Bland’s acute actor’s ear for timing, inflection and the accents of everyday life, brought into his verse the rhythms and diction of the country’s elusive vernacular, in counterpoint with the robust resonance of his native Yorkshire (‘For the rest of your life / there’ll be two sets of voices …’).

He works often in short dramatic monologue, as in the satiric Polynesian persona of ‘Mr. Maui’, which he adopted on his first return to England, or the returned-migrant sequence ‘The Crusoe Factor’: ‘A trip to the dales / gives the soul a glimpse / of lost horizons —but that north-east wind / cuts me to the bone. Friends / once envied for being "back home" / seem suddenly enclosed.’

Collections from this period are Mr. Maui (1976), Primitives (1979), Stone Tents (1981) and The Crusoe Factor (1985). It is a special irony that Bland, at first the poet of the commuter suburb of Lower Hutt, has evolved into the bard of global commuters. His later work focuses on migration and displacement, major twentieth-century themes which he explores with the insight that comes from his own life of frequent remigrations.

Many poems are distant views or conjunctions of disparate images, some of the best being letters to New Zealand friends, such as ‘A Last Note from Menton’, the elegy for Louis Johnson, which won an Arvon Award in England and is the pivot of Paper Boats (1991). It rejects ‘"digging in" / … that old Kiwi regressive thing / disguised as growing roots’, in favour of ‘turn[ing] away from that well-worn path’ to write ‘poems adrift / like paper boats or messages in bottles, / careless of landfall, happy to be themselves’.

The same tensions are evident in Bland’s imagined monologues by early settlers (‘Letters Home— New Zealand 1885’), his poems where migratory movements intersect with time and ageing (‘Let’s Meet’) and his recent vignettes of cross-cultural encounter, set in Europe (‘A Postcard from Barcelona’, ‘At Dawn the Thames is the Ganges in Flood’), or in New Zealand (‘Gauguin in Auckland 1891’).

Bland’s clarity of meaning and realism of reference have always been subverted by his quirky obliqueness of viewpoint, his aphoristic, self-mocking wit and his taste for the surreal, as in several successful poems about children (‘House with Cat or Sun’, ‘Happy Army’). His voice has become increasingly flexible and lyrical, as in Paper Boats or the uncollected ‘A Potential Poem for More than Passing Strangers’.
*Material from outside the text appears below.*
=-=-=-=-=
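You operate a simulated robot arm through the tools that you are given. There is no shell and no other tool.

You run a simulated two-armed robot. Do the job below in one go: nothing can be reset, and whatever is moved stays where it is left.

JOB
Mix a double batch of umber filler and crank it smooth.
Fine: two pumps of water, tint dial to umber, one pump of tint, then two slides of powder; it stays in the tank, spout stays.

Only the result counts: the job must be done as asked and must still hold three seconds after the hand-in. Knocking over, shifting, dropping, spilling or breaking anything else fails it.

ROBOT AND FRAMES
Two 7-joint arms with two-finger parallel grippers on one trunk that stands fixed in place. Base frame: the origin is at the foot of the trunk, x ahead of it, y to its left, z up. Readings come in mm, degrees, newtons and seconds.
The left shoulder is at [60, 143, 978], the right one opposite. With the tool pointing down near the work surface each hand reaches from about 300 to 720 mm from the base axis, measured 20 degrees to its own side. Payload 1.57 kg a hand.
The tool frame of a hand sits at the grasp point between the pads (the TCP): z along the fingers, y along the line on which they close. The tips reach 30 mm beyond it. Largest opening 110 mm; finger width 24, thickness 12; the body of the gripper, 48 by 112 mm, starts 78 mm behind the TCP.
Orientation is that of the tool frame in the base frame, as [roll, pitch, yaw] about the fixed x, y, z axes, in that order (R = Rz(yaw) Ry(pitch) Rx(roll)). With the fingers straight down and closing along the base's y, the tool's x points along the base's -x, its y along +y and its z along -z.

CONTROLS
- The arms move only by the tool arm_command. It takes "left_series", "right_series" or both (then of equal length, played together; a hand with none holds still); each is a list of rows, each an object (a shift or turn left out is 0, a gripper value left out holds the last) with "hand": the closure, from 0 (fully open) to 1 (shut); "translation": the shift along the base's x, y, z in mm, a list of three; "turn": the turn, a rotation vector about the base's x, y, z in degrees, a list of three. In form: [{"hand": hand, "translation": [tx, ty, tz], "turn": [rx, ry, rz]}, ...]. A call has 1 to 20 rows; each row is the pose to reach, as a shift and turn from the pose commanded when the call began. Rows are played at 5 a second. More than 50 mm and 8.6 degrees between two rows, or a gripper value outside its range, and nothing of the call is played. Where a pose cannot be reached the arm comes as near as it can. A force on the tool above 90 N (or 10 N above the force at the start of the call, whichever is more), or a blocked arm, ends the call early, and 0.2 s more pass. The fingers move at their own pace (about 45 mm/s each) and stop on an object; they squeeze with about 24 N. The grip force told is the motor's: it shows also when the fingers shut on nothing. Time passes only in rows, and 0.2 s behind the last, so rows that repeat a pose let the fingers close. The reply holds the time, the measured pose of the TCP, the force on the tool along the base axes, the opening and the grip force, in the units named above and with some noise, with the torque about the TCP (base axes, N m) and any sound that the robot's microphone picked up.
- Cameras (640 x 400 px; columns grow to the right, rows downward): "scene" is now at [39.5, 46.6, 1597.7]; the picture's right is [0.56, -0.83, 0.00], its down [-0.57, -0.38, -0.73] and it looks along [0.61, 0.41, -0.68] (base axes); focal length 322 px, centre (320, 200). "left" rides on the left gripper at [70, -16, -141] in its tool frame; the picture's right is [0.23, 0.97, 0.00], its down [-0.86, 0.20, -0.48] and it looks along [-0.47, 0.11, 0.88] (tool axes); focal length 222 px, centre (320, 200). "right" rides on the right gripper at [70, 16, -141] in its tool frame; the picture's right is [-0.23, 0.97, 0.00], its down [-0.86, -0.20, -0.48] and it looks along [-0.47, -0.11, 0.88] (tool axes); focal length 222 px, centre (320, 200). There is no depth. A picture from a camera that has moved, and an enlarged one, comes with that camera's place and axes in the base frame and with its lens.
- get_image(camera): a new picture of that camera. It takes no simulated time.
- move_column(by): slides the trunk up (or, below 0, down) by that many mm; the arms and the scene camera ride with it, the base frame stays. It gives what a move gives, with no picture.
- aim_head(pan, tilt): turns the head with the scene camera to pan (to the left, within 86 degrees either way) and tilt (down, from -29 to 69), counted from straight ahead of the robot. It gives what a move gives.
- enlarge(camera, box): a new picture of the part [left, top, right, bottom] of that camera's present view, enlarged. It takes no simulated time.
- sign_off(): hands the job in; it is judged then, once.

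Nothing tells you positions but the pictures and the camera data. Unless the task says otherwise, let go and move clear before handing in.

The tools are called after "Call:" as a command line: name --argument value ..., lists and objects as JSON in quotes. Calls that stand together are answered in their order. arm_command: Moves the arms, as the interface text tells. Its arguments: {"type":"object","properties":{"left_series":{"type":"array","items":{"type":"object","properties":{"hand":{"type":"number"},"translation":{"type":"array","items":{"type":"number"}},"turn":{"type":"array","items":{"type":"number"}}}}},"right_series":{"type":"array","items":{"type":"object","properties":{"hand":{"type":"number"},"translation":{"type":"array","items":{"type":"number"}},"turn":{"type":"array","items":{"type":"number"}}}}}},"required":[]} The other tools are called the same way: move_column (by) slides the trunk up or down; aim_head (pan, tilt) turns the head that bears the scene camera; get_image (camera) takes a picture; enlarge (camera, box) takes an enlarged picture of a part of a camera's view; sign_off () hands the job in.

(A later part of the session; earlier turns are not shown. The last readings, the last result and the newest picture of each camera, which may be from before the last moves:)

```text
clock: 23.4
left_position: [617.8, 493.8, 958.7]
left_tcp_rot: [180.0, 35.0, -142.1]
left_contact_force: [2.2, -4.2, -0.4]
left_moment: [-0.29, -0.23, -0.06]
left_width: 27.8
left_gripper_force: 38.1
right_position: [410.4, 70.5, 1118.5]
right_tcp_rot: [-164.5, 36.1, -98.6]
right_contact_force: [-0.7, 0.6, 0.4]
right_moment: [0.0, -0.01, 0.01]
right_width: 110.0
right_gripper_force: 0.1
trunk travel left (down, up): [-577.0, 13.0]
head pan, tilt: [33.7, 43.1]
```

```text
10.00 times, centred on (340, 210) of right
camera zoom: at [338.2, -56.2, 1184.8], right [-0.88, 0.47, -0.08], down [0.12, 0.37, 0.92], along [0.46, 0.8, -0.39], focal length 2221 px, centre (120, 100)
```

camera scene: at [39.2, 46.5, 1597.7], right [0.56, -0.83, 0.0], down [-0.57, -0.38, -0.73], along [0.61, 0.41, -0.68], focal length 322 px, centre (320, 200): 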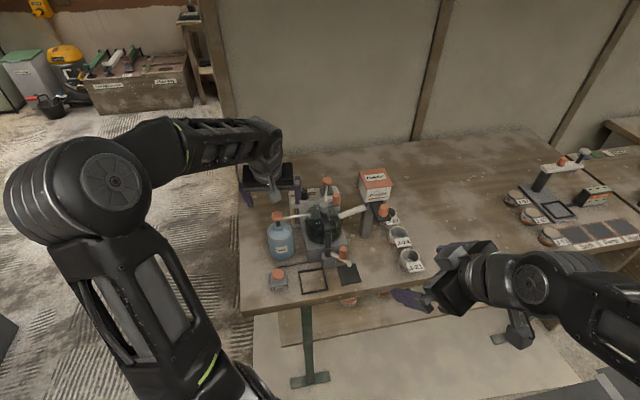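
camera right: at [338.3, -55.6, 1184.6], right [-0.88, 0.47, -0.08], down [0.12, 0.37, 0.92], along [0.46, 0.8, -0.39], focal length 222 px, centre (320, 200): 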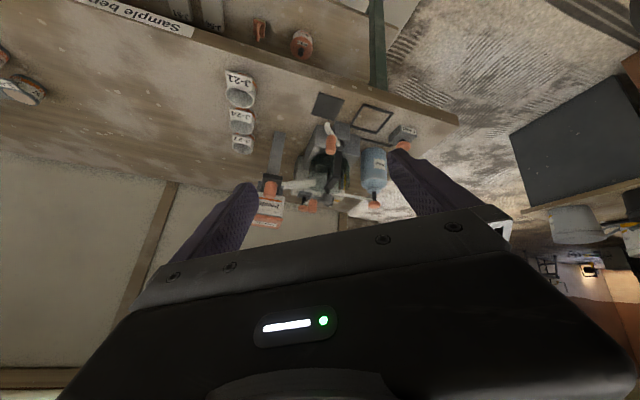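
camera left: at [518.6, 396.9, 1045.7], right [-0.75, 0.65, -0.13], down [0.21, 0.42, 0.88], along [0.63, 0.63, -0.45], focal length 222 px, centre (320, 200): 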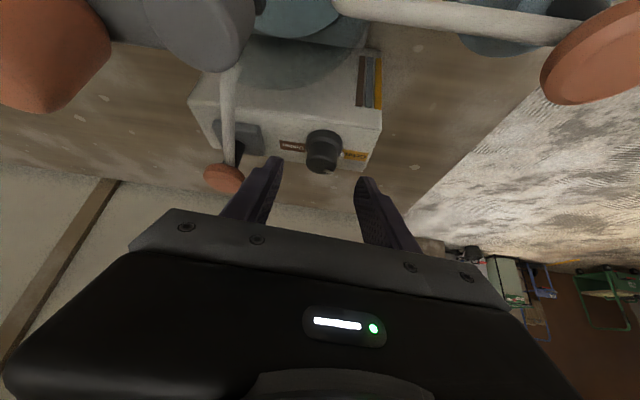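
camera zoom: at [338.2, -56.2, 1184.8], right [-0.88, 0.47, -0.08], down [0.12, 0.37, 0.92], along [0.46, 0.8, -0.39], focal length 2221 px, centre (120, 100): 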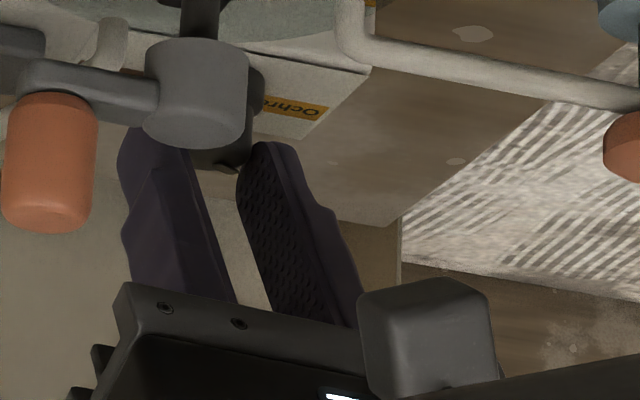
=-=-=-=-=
Bland was born in Scarborough, Yorkshire, went to grammar school at Stone, Staffordshire, and after army service moved, in 1954, to New Zealand. There he studied English at Victoria University (1955–59), winning the Macmillan Brown prize for his poetry, and worked in broadcasting, editing the ‘Poetry’ programme, and in theatre. He has a distinguished place in theatre history as co-founder of Downstage and its artistic director 1964–68.

Two of his own plays were produced, ‘Father’s Day’ (Wellington, 1967) and ‘George the Mad Ad Man’ (Wellington, 1967, and Coventry, England, 1969). Returning then to England, he continued to work primarily as a stage and TV actor, achieving notoriety as a Spanish butler in TV commercials, and some fame in New Zealand for his inspired comic performance in the film of Came a Hot Friday.

He wrote frequently for London Magazine, which published three of his collections. His New Zealand publishers have been Mate, Wai-te-ata, Caxton and McIndoe, which published his Selected Poems in 1987. A subsequent Selected Poems was published in the UK in 1998. In 1985 Bland moved back to New Zealand for four years, and now lives at Putney, near London.

Updated Information

Two books of poetry: Let's Meet: poems 1985-2003 and Ports of Call were published in 2003.

The Night Kite: Poems for Children (Mallinson Rendel) was published in 2004. It is a quirky and imaginative collection of poems in which Bland uses evocative language to describe the natural world. His blend of fine detail and wry humour enable his work to be enjoyed by both children and adults.

Bland's memoir, Sorry, I'm a Stranger Here Myself was also published in 2004.

The Night Kite was a finalist in the Picture Book Category of the New Zealand Post Book Awards for Children & Young Adults 2005. It won the Best Use of Illustration category at the Spectrum Print Book Design Awards 2005.